China Eclipses "Great Gatsby" In Boosting Tiffany's Growth

    Although Tiffany & Co. had hoped to turn around lagging profits with anniversary- and Gatsby-related marketing efforts in North America, rising sales in China have been the true first-quarter savior.
    Jing DailyAuthor
      Published   in Fashion

    Despite Major Promos In North America, China Turns In Highest Profits

    Tiffany & Co.'s "Diamond Pavilion" at a China shopping mall as part of a promotion for its 175th anniversary. (Retail Design Blog)

    After cutting its overall quarterly profit forecasts three times last year, Tiffany & Co. has reported that the China market has been integral to turning its lagging growth around with a 14 percent rise in first-quarter sales in the country.

    The increase, which was significantly higher than 6 percent sales growth for the Americas, led to a total revenue growth rate of 9.3 percent in the first quarter. China also boosted regional sales, as Japan, the company's second-largest market, only saw 2 percent growth as a result of currency depreciation.

    The jeweler's recent Asia strategy has involved new store openings and targeted advertising, and it has particularly been pushing expansion in China. This year marks a turnaround for the brand after disappointing silver sales in China last year actually dampened overall growth.

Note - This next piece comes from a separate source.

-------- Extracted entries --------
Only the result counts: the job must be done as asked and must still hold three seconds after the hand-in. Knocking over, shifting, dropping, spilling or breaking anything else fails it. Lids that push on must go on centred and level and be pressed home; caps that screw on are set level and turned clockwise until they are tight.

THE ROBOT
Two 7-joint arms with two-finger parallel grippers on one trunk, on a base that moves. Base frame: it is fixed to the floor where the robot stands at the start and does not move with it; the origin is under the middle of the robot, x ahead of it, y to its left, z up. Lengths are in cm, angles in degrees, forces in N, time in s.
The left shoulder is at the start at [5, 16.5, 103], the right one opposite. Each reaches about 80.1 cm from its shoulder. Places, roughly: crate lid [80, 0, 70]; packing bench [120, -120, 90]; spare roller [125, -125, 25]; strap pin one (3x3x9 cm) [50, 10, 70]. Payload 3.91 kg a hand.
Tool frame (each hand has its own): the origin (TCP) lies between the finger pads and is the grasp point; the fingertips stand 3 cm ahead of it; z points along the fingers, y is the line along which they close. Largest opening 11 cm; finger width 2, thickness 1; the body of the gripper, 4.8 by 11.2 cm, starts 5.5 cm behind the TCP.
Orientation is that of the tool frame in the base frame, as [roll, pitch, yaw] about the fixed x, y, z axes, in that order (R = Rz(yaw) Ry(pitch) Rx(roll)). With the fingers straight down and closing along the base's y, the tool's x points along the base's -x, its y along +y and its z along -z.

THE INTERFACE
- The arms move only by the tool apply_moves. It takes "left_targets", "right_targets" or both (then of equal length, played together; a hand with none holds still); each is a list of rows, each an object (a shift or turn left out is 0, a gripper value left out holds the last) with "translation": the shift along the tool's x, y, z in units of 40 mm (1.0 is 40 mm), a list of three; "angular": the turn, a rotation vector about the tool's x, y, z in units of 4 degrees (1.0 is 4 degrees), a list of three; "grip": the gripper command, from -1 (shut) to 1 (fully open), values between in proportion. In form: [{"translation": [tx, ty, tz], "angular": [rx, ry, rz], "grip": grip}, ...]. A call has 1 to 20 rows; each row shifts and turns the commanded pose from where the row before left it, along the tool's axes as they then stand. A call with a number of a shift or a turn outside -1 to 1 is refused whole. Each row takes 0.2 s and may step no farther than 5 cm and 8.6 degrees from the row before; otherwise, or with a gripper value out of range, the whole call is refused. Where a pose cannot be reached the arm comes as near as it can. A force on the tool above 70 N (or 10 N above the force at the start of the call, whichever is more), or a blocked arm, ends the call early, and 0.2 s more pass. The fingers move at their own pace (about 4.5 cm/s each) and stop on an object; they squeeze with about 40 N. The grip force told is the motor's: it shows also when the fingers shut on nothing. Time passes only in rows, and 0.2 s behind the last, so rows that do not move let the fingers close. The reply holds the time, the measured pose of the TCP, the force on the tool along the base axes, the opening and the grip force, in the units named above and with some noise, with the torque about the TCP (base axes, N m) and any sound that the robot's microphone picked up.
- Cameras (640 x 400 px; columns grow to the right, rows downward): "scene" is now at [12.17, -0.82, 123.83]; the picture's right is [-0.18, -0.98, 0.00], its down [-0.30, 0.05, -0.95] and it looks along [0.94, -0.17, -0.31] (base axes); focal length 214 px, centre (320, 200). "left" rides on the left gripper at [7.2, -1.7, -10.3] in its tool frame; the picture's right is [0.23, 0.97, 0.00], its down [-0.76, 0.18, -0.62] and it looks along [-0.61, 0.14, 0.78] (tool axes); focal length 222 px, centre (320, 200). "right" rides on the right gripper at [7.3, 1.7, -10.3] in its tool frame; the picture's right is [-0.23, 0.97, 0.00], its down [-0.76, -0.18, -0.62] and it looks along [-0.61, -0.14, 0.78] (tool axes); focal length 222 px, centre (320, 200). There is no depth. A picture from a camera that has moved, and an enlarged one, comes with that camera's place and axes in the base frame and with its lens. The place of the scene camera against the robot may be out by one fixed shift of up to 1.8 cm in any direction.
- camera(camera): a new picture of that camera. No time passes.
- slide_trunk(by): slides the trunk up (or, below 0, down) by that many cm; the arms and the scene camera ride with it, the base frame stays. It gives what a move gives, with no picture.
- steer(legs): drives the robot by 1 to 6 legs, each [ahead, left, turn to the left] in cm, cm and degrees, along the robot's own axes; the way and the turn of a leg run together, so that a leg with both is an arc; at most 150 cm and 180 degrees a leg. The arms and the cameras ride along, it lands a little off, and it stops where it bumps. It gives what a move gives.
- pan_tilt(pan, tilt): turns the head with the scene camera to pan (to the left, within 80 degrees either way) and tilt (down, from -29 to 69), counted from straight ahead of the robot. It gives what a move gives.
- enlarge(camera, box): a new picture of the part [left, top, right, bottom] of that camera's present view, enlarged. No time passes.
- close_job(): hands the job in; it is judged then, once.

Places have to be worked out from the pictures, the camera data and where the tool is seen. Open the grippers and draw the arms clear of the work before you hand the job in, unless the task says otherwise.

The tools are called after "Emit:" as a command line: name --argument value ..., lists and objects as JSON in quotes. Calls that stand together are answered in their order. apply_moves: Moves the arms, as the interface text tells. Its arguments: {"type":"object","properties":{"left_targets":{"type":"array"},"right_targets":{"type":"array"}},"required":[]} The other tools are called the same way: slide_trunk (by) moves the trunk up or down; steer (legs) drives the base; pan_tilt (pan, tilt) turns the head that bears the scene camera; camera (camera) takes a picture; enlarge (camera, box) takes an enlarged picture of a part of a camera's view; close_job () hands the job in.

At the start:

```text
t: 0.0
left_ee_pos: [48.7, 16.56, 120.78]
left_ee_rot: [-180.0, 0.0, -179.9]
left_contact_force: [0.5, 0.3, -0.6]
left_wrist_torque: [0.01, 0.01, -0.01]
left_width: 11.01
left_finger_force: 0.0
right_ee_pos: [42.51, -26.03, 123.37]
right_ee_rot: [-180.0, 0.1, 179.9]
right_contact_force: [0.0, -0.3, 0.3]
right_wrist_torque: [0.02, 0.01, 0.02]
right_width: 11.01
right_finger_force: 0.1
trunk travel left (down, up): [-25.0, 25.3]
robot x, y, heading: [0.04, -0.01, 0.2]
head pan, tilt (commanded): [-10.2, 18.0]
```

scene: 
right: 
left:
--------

    Tiffany's hoped that North American marketing efforts revolving around the brand's 175th anniversary and promotions tied into Valentine's Day and the release of The Great Gatsby would help sales in the region, but China ended up the being the true savior. The company's Gatsby- and anniversary-related marketing was not absent in China, as it provided jewelry for a Vogue China photo shoot using fashion from the film and heavily promoted diamonds in connection with the anniversary.

    Chinese demand for hard assets such as jewelry continues to be high, as evidenced by skyrocketing gold demand last month that saw long lines out the doors of jewelry stores and emptied inventories throughout the country. China's notoriously high diamond demand has been projected to slow from 20 percent to 10 percent this year, but has seen a rise in demand for mass-market stones.